Zakopane chce ukrócić samowolę Kolegium Odwoławczego.
- Nie może tak być, żeby ktoś obcy, z Krakowa czy Gdańska, decydował o sprawach zakopiańskich, o tym, jak mamy nasze miasto zabudowywać, żeby niszczył nam Zakopane! - mówił wzburzony radny Robert Kłak. - Powinniśmy wystąpić z wnioskiem, aby odwołać Samorządowe Kolegium Odwoławcze. Bo to nas mieszkańcy wybrali i my decydujemy o rozwoju miasta.
Taką krytyczną wypowiedź radnego wywołała informacja przekazana przez Krzysztofa Kiełba, wiceprzewodniczącego komisji urbanistyki, że teraz prawo pozwala SKO wydawać warunki zabudowy poza uprawnioną do tego jednostką czyli gminą.
- Gdy odmawialiśmy wydania warunków, strona zwracała się do SKO, a ono uchylało naszą odmowę - wyjaśnił przewodniczący Kiełb. - Gmina nie zgadza się na daną inwestycję, ale kolegium, mimo że nie zna realiów naszego miasta i strategii rozwoju, wydaje warunki. Jest to paradoks, ale prawnie uzasadniony.

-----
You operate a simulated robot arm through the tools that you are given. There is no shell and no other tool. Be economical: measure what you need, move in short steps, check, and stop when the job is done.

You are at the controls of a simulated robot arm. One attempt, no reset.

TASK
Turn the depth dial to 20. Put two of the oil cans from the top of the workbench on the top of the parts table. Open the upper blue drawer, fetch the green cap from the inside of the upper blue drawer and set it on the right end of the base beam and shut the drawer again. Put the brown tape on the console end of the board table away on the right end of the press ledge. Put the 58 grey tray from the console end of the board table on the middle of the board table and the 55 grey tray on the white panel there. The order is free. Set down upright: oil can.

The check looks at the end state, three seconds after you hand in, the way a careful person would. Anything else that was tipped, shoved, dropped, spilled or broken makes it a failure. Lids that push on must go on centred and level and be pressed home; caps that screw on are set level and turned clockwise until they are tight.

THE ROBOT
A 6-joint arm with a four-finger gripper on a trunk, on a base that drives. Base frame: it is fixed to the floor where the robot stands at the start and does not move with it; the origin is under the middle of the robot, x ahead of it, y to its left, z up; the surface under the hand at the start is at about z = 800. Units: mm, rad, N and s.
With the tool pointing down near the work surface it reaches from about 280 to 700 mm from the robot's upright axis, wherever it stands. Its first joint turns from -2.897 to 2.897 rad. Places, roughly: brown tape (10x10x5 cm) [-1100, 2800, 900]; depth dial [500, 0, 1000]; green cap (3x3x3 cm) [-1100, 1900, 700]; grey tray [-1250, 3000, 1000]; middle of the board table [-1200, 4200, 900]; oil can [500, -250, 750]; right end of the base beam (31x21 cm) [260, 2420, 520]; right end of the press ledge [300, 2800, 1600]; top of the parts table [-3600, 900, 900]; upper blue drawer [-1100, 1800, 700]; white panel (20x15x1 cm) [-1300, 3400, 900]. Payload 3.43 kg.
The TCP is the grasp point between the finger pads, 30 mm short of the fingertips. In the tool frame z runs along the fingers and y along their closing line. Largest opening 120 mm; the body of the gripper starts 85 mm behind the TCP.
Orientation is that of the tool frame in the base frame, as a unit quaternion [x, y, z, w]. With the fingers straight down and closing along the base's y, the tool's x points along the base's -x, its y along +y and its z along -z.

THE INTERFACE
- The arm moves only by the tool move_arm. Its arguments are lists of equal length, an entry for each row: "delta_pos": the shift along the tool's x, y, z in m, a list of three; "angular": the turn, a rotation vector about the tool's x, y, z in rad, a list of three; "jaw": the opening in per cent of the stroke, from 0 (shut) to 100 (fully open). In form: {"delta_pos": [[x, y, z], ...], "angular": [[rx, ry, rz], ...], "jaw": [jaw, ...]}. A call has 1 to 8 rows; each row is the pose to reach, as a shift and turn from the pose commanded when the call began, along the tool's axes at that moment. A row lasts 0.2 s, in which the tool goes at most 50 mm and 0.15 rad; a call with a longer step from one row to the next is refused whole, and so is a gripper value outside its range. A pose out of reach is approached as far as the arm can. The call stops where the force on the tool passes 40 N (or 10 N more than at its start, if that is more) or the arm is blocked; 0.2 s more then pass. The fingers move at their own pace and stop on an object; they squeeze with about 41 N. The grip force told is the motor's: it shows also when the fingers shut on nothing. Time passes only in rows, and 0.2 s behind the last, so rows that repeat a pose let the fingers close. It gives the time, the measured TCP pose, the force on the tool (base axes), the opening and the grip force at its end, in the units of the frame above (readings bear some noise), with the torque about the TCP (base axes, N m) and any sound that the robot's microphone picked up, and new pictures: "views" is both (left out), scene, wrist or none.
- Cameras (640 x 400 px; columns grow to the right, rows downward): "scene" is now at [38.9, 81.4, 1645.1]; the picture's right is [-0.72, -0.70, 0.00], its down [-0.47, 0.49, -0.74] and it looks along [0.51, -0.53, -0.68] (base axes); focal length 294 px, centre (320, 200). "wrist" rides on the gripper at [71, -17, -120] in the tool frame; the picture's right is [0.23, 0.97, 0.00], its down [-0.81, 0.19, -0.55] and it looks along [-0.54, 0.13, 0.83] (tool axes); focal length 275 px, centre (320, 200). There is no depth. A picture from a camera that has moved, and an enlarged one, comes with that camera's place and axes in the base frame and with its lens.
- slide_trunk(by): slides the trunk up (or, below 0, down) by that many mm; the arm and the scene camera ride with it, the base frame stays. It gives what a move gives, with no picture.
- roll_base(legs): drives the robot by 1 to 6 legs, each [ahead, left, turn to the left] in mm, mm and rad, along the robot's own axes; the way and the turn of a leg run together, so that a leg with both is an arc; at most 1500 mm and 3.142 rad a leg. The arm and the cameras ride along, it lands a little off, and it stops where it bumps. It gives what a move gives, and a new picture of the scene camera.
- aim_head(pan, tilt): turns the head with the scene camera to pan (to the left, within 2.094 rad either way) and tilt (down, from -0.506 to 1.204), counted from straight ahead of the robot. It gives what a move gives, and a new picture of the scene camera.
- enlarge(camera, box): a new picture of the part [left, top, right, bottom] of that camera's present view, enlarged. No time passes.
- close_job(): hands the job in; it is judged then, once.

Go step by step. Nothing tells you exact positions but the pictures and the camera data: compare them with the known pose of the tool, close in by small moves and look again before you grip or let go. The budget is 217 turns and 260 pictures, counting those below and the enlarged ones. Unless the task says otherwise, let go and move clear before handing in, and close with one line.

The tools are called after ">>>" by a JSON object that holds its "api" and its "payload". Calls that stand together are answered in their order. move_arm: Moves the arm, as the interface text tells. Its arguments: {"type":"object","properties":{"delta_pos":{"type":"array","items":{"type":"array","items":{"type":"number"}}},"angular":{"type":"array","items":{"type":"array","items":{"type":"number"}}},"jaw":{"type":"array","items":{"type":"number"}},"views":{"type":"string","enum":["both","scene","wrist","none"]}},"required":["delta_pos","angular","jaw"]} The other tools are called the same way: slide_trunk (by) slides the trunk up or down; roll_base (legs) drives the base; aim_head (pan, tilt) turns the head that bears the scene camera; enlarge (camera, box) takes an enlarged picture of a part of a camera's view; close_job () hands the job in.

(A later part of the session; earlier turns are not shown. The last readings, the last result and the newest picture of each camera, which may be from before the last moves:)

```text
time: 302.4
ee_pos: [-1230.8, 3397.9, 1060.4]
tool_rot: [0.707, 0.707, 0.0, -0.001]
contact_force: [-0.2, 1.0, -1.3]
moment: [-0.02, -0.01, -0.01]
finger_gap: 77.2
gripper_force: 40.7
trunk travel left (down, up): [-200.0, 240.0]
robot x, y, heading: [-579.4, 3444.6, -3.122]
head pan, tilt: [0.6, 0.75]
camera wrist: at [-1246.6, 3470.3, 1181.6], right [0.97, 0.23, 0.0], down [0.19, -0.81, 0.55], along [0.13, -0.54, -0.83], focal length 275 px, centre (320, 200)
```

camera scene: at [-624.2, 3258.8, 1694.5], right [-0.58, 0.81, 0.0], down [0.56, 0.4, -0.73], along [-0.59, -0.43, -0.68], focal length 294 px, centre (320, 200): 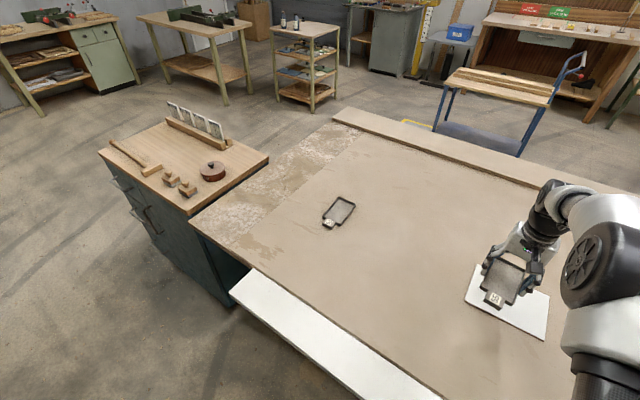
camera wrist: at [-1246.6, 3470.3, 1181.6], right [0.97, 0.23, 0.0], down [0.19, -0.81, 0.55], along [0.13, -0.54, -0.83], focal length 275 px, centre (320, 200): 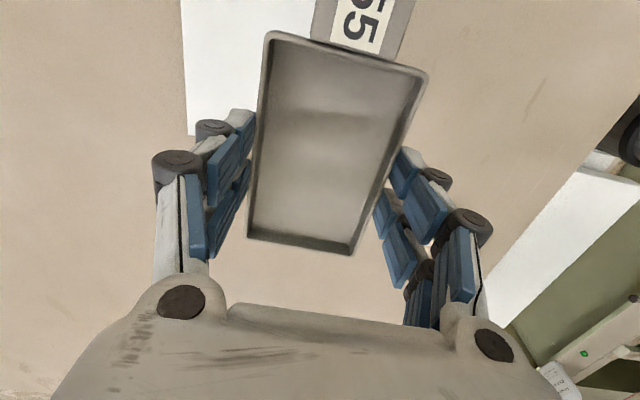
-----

Choć rada nie może wystąpić o odwołanie SKO, jednak, jak zaproponował radny Jerzy Zacharko, może za pośrednictwem Związku Miast walczyć o zmianę niekorzystnych dla gmin przepisów ustawy.
- Uważam, że nasz wydział architektury powinien przygotować przykłady rażących i niepomyślnych dla gminy decyzji SKO, tak by nasz przedstawiciel mógł je przedstawić w Związku Miast - poddał propozycję radny Jerzy Zacharko.
- Zakopane jest unikalnym miastem i trzeba je chronić. Musimy określić zakres terenów pod zabudowę oraz ilość mieszkańców, jaką nasze miasto może pomieścić - argumentował Robert Kłak.